The budgetary storm has finally hit and the news isn’t overly comforting for young people looking for work for the first time. The government has decided that tax increases – euphemistically termed ‘income levies’ – rather than cuts in spending, will provide the bulk of revenue needed to fill the hole in the exchequer. The danger here is that a reduction in people’s spending power will exacerbate the downturn and result in further job losses.
More than anything, those coming from college into a job-starved economy such as myself would have wished for a budget that went some way towards improving their work prospects. There are few indications of this budget doing just that. A reduction in PRSI contributions for employers, for example, was absent and a work experience placement scheme for 2,000 graduates, while welcome, was limited in scope.
To his credit, Brian Lenihan at least acknowledged yesterday that our tax base is too narrow and needs an overhaul. However, while increased taxes will raise an estimated extra €3.6 billion, his budget has once again failed to deal with the government’s astronomical levels of spending.
With not far off 400,000 people on the dole, there is simply no excuse for continuing to shelter the public service from redundancies and wage cuts. This isn’t a matter of fairness or private sector resentment, but of fiscal reality. We no longer have the number of tax-paying private sector workers needed to foot a public pay bill of €20 billion. It is utterly illogical for the public service to remain its present size when the economy has shrunk so drastically.
There is little political will to tackle this, however, so instead the government has turned to trying to tax our way out of this economic abyss – a risky process.
Perhaps surprisingly, the dole – aside from the December bonus and payments for under-twenties – was left untouched. For a great many vulnerable people, especially those with families, this will come as a huge relief. However, for a single person without a mortgage or children such as myself, a modest cut in line with deflation would have been quite reasonable. This saving could he been better spent on retaining the full early child payment, for example, which was slashed by half.
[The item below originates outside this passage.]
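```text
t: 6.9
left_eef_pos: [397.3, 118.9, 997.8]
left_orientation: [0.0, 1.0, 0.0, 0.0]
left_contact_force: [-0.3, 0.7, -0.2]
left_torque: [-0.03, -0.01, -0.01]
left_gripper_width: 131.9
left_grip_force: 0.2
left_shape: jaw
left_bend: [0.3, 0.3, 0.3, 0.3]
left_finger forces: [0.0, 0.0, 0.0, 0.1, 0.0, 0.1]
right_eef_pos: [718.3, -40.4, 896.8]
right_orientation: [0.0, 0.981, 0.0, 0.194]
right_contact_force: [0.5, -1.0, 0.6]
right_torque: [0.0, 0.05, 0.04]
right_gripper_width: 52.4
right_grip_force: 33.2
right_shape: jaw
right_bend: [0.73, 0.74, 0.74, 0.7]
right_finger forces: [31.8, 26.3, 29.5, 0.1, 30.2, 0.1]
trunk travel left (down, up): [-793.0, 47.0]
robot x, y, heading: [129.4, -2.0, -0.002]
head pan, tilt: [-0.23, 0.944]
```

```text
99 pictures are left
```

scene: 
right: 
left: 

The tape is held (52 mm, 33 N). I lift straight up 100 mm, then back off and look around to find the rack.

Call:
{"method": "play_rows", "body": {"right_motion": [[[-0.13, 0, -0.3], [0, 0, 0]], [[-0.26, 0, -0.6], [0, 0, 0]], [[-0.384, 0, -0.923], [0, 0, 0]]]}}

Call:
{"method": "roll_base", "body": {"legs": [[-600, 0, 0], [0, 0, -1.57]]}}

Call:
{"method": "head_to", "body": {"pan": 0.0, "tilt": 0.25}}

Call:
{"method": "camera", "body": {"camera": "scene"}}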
One of the most dramatic elements of the budget is undoubtedly the decision to half dole payments to under-twenties to €100. The rationale behind this drastic cut is to encourage younger people into training and keep school-leavers out of the dole queue. While ensuring the dole is not an attractive option has some merit, the degree by which it was cut was absurd. Living on such a meagre payment would be beyond difficult. And, more to the point, just what jobs exactly would these people be training for?